**DIRECTION**
Copy out each line exactly as it appears.

========================================

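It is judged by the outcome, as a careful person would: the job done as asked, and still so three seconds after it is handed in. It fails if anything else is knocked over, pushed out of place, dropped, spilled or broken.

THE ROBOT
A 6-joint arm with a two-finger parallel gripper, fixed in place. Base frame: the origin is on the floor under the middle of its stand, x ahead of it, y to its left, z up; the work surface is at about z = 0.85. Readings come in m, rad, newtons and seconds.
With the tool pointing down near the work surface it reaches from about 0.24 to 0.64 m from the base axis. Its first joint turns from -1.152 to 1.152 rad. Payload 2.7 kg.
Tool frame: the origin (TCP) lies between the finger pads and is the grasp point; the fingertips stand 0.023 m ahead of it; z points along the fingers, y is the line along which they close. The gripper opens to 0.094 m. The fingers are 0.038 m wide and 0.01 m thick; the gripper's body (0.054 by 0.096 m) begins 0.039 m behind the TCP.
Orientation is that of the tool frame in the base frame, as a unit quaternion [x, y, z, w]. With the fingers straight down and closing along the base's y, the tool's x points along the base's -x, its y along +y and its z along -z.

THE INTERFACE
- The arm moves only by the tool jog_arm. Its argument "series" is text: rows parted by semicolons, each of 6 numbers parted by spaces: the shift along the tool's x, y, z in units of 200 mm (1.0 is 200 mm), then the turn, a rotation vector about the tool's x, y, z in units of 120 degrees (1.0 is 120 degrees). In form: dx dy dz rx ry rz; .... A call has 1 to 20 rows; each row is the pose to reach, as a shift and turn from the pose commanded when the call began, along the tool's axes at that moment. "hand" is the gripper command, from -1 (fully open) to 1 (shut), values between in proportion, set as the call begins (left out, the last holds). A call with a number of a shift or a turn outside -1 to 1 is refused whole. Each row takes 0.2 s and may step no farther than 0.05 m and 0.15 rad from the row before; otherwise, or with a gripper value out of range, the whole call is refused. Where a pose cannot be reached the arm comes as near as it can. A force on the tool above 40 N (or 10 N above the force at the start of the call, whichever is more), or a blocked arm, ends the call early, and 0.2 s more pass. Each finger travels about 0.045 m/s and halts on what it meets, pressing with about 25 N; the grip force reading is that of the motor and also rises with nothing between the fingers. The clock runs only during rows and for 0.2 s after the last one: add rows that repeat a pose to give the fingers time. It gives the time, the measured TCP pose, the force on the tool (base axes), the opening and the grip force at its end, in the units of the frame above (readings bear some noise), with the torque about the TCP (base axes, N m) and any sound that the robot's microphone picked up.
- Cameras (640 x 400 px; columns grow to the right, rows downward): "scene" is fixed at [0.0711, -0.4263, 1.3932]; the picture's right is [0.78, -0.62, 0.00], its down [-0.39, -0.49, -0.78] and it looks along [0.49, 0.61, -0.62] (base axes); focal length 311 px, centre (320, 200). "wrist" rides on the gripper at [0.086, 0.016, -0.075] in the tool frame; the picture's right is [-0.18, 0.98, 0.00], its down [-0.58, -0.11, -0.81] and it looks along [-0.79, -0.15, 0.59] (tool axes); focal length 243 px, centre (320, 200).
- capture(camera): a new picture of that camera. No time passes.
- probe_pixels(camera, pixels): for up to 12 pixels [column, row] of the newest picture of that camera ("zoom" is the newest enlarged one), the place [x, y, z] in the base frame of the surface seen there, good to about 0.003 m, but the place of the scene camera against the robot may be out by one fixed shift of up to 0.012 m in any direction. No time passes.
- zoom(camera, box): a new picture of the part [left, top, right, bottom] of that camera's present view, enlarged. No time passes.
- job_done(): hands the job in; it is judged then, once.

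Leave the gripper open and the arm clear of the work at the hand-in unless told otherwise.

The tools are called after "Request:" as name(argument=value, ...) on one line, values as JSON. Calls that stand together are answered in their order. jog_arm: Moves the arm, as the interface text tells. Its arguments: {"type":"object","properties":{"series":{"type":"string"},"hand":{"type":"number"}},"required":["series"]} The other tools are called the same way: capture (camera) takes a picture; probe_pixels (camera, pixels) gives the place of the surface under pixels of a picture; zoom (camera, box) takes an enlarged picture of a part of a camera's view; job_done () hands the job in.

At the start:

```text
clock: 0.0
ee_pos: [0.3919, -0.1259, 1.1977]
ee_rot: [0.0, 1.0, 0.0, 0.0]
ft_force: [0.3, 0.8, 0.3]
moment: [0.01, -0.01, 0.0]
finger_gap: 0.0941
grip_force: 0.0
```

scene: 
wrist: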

========================================

**REPLY**
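It is judged by the outcome, as a careful person would: the job done as asked, and still so three seconds after it is handed in. It fails if anything else is knocked over, pushed out of place, dropped, spilled or broken.

THE ROBOT
A 6-joint arm with a two-finger parallel gripper, fixed in place. Base frame: the origin is on the floor under the middle of its stand, x ahead of it, y to its left, z up; the work surface is at about z = 0.85. Readings come in m, rad, newtons and seconds.
With the tool pointing down near the work surface it reaches from about 0.24 to 0.64 m from the base axis. Its first joint turns from -1.152 to 1.152 rad. Payload 2.7 kg.
Tool frame: the origin (TCP) lies between the finger pads and is the grasp point; the fingertips stand 0.023 m ahead of it; z points along the fingers, y is the line along which they close. The gripper opens to 0.094 m. The fingers are 0.038 m wide and 0.01 m thick; the gripper's body (0.054 by 0.096 m) begins 0.039 m behind the TCP.
Orientation is that of the tool frame in the base frame, as a unit quaternion [x, y, z, w]. With the fingers straight down and closing along the base's y, the tool's x points along the base's -x, its y along +y and its z along -z.

THE INTERFACE
- The arm moves only by the tool jog_arm. Its argument "series" is text: rows parted by semicolons, each of 6 numbers parted by spaces: the shift along the tool's x, y, z in units of 200 mm (1.0 is 200 mm), then the turn, a rotation vector about the tool's x, y, z in units of 120 degrees (1.0 is 120 degrees). In form: dx dy dz rx ry rz; .... A call has 1 to 20 rows; each row is the pose to reach, as a shift and turn from the pose commanded when the call began, along the tool's axes at that moment. "hand" is the gripper command, from -1 (fully open) to 1 (shut), values between in proportion, set as the call begins (left out, the last holds). A call with a number of a shift or a turn outside -1 to 1 is refused whole. Each row takes 0.2 s and may step no farther than 0.05 m and 0.15 rad from the row before; otherwise, or with a gripper value out of range, the whole call is refused. Where a pose cannot be reached the arm comes as near as it can. A force on the tool above 40 N (or 10 N above the force at the start of the call, whichever is more), or a blocked arm, ends the call early, and 0.2 s more pass. Each finger travels about 0.045 m/s and halts on what it meets, pressing with about 25 N; the grip force reading is that of the motor and also rises with nothing between the fingers. The clock runs only during rows and for 0.2 s after the last one: add rows that repeat a pose to give the fingers time. It gives the time, the measured TCP pose, the force on the tool (base axes), the opening and the grip force at its end, in the units of the frame above (readings bear some noise), with the torque about the TCP (base axes, N m) and any sound that the robot's microphone picked up.
- Cameras (640 x 400 px; columns grow to the right, rows downward): "scene" is fixed at [0.0711, -0.4263, 1.3932]; the picture's right is [0.78, -0.62, 0.00], its down [-0.39, -0.49, -0.78] and it looks along [0.49, 0.61, -0.62] (base axes); focal length 311 px, centre (320, 200). "wrist" rides on the gripper at [0.086, 0.016, -0.075] in the tool frame; the picture's right is [-0.18, 0.98, 0.00], its down [-0.58, -0.11, -0.81] and it looks along [-0.79, -0.15, 0.59] (tool axes); focal length 243 px, centre (320, 200).
- capture(camera): a new picture of that camera. No time passes.
- probe_pixels(camera, pixels): for up to 12 pixels [column, row] of the newest picture of that camera ("zoom" is the newest enlarged one), the place [x, y, z] in the base frame of the surface seen there, good to about 0.003 m, but the place of the scene camera against the robot may be out by one fixed shift of up to 0.012 m in any direction. No time passes.
- zoom(camera, box): a new picture of the part [left, top, right, bottom] of that camera's present view, enlarged. No time passes.
- job_done(): hands the job in; it is judged then, once.

Leave the gripper open and the arm clear of the work at the hand-in unless told otherwise.

The tools are called after "Request:" as name(argument=value, ...) on one line, values as JSON. Calls that stand together are answered in their order. jog_arm: Moves the arm, as the interface text tells. Its arguments: {"type":"object","properties":{"series":{"type":"string"},"hand":{"type":"number"}},"required":["series"]} The other tools are called the same way: capture (camera) takes a picture; probe_pixels (camera, pixels) gives the place of the surface under pixels of a picture; zoom (camera, box) takes an enlarged picture of a part of a camera's view; job_done () hands the job in.

At the start:

```text
clock: 0.0
ee_pos: [0.3919, -0.1259, 1.1977]
ee_rot: [0.0, 1.0, 0.0, 0.0]
ft_force: [0.3, 0.8, 0.3]
moment: [0.01, -0.01, 0.0]
finger_gap: 0.0941
grip_force: 0.0
```

scene: 
wrist: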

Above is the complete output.